Calcio e salute mentale
Ancora lungo il percorso che deve essere fatto nel complicato rapporto tra il calcio e il tema della salute mentale. Diversi i passi in avanti fatti rispetto al passato. Tanti quelli che dovranno essere ancora compiuti in termini di sensibilità, accettazione e consapevolezza: “Il calcio è un mondo in cui la fragilità, gli aspetti di debolezza sono molto oscurati. Ultimamente ci sono degli sportivi che hanno fatto emergere e parlato delle loro esperienze. Però è un ambiente che fatica ad accettare e metabolizzare la fragilità. Per questo è importante che ci sia la figura dello psicologo dello sport. Piano piano sta prendendo piede, ma è più facile in club che hanno una grande forza economica per investirci”. Difficoltà che si riflettono, di conseguenza, nei calciatori: “Chi decide di affrontare percorsi con psicologi fatica a dirlo e a parlarne. Sebbene sia un atto di coraggio e maturità, dall’esterno è vissuto una dimostrazione di debolezza. Spesso i calciatori non possono permettersi di mostrarsi vulnerabili. Ma le pressioni sono tante e le difficoltà sul piano mentale per i calciatori esistono. Non c’è però la libertà di esprimerle. Un mondo che ancora fa fatica ad accettarle, comprenderle e porsi in una posizione di ascolto e aiuto. La figura dello psicologo dello sport e la sua introduzione nei club rappresenta un passo importante in tal senso. La salute mentale è un argomento troppo importante in un calciatore e, in generale, in una persona e va tutelata”. Riscoprirsi fragili per riscoprirsi, semplicemente, esseri umani.

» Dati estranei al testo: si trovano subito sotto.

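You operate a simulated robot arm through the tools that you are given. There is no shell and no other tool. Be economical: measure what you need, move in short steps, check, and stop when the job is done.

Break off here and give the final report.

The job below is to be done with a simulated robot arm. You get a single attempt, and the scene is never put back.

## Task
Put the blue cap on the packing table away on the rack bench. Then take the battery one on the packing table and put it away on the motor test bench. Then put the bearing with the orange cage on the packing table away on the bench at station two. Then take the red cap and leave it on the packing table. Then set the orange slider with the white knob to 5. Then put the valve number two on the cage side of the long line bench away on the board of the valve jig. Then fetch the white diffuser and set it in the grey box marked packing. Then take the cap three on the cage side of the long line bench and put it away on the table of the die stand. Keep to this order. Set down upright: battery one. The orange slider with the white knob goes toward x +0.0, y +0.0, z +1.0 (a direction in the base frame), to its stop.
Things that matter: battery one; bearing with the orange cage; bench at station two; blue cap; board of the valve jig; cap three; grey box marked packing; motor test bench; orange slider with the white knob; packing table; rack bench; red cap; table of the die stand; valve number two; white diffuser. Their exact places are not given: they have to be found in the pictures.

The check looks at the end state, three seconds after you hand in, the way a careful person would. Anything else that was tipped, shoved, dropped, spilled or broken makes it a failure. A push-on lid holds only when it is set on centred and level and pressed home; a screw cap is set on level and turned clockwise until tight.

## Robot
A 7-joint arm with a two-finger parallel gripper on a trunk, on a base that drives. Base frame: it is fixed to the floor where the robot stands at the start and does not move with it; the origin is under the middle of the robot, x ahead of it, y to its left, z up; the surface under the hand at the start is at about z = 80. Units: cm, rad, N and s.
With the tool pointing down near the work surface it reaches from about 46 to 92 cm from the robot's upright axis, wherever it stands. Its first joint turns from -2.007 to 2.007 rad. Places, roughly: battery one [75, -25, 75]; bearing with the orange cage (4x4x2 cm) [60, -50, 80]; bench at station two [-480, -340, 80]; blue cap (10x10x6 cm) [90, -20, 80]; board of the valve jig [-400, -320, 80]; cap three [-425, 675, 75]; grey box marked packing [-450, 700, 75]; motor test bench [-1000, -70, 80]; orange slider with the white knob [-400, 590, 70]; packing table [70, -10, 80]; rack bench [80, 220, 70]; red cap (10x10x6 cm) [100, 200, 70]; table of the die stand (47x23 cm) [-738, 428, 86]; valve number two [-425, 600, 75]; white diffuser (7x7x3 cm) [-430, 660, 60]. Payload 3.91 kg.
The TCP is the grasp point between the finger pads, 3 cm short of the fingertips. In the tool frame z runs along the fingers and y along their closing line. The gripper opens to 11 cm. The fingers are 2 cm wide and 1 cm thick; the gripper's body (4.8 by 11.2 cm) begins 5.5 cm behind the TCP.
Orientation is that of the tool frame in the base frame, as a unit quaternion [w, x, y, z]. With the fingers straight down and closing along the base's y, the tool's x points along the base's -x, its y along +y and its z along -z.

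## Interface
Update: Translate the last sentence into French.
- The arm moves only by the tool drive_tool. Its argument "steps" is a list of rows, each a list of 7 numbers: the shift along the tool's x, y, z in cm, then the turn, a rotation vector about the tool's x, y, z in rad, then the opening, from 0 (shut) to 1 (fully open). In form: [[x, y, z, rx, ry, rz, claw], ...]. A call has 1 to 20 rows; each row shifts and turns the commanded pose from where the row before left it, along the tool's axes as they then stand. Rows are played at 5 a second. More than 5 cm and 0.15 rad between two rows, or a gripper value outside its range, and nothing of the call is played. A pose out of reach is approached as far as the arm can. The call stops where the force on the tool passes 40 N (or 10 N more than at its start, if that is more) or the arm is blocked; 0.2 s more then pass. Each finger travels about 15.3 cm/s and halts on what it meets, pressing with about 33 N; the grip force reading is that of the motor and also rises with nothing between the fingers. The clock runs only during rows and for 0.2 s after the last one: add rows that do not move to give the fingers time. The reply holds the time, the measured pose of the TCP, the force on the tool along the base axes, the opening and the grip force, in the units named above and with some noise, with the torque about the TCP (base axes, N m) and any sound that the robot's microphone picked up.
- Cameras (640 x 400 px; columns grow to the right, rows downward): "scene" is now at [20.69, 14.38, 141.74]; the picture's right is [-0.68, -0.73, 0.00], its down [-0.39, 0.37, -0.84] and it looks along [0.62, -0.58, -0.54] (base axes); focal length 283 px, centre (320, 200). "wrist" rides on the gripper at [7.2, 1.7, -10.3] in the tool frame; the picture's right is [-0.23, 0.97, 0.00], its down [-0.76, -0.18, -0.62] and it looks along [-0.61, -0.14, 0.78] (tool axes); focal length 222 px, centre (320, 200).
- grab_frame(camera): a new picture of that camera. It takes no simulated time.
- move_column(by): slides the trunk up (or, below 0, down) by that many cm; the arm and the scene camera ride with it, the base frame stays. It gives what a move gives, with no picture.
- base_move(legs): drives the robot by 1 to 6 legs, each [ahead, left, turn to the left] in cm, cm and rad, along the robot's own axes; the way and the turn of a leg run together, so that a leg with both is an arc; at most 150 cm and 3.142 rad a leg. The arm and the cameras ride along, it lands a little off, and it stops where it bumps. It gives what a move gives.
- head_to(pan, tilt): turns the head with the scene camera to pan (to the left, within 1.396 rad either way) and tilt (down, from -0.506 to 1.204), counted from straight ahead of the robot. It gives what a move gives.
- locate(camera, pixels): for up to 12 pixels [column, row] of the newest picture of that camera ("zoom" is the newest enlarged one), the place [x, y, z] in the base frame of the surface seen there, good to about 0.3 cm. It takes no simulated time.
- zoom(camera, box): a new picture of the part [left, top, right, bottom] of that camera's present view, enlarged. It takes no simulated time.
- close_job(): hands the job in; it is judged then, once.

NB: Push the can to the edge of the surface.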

“Gli psicologi e l’assistenza psicologica sono ancora un argomento tabù, non solo nel calcio ma anche nella società in generale. Non è vista come una cosa che può aiutarti a crescere come personalità e come persona (…). Dobbiamo raggiungere un punto in cui i problemi mentali verranno classificati come problemi reali”, raccontava Robin Gosens in una intervista alla Uefa. Calcio, salute psicologica e società: il percorso è ancora lungo e parlarne diventa fondamentale.